==== SOURCE EXCERPT ====
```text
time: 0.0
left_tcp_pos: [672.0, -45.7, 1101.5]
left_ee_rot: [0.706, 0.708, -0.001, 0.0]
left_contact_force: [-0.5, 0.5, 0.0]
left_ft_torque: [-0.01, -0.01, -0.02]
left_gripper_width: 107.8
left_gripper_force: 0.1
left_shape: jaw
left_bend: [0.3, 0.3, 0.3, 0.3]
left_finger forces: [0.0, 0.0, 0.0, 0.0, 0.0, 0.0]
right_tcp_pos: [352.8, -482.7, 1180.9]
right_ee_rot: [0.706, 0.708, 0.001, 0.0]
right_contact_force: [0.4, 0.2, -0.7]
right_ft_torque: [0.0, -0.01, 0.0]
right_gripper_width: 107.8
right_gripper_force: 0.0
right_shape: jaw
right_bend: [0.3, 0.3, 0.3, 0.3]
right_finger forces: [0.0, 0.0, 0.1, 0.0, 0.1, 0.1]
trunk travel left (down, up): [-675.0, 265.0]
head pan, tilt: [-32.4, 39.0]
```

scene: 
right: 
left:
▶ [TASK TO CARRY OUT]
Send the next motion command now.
====
▶ [TASK TO CARRY OUT]
Show the exact text of the source passage starting from "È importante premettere" and stopping at the end of "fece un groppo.".
==== SOURCE PASSAGE ====
Alla radice del gruppo

Nello scorso articolo etimosofico abbiamo cominciato ad analizzare le parole che designano la Meta di quest’anno 5.7, dedicato a celebrare la “Liturgia creativa del gruppo e del lavoro”, esplorando l’essenza del termine “liturgia”, che significa “operato offerto con fervore alla comunità”.

Desiderando ora continuare l’analisi dei termini della Meta, e visto che “creatività” e “lavoro” sono già reperibili nel Glossario, vogliamo qui cogliere l’occasione per dedicarci alla parola “gruppo”, perché è il perno che regge tutto il nostro impegno. “Iniziazione di Gruppo” è la terza delle sette Mete che vivificano la diagonale della Tavola del Piano, e la parola contribuisce a definire il contenuto di ben altre nove Mete. [1]

Da un punto di vista linguistico, si tratta di una sfida, poiché l’etimo di “gruppo” è incerto, e dovremo armarci di spirito investigativo e di pazienza, per farci esploratori della radice della parola, anche se in ogni caso può rivestire qualche interesse lo stesso metodo d’indagine che si applica in glottologia.

L’ipotesi più diffusa è che la “nostra” parola derivi dalla radice protogermanica *Kruppaz, che indica un grumo, un nodo, una massa rotonda (nel tedesco odierno, Kruppe significa “groppa”), ma vedremo che questa ricostruzione non ci sembra per nulla convincente.

È importante premettere che, in ogni caso, l’uso della parola “gruppo” – non la radice, come indicato sopra – è concordemente attribuito dai linguisti a un’origine italiana, attestato per la prima volta nel mondo dell’arte nel 1500, e che il termine fu successivamente mutuato in francese (groupe), in spagnolo (grupo), in inglese (group) e nello stesso tedesco, poiché anche la parola germanica per gruppo, Gruppe, risulta traslata dalla Francia.

Per molti studiosi, la prima testimonianza del termine potrebbe essere documentata in Dante, nella Commedia, in tre passi dell’Inferno, di cui ne descriviamo a scopo esemplificativo solo uno, limitandoci a citare gli altri:

E poi che forse li fallìa la lena,

di sé e d’un cespuglio fece un groppo.
====
▶ [TASK SOLUTION]
È importante premettere che, in ogni caso, l’uso della parola “gruppo” – non la radice, come indicato sopra – è concordemente attribuito dai linguisti a un’origine italiana, attestato per la prima volta nel mondo dell’arte nel 1500, e che il termine fu successivamente mutuato in francese (groupe), in spagnolo (grupo), in inglese (group) e nello stesso tedesco, poiché anche la parola germanica per gruppo, Gruppe, risulta traslata dalla Francia.

Per molti studiosi, la prima testimonianza del termine potrebbe essere documentata in Dante, nella Commedia, in tre passi dell’Inferno, di cui ne descriviamo a scopo esemplificativo solo uno, limitandoci a citare gli altri:

E poi che forse li fallìa la lena,

di sé e d’un cespuglio fece un groppo.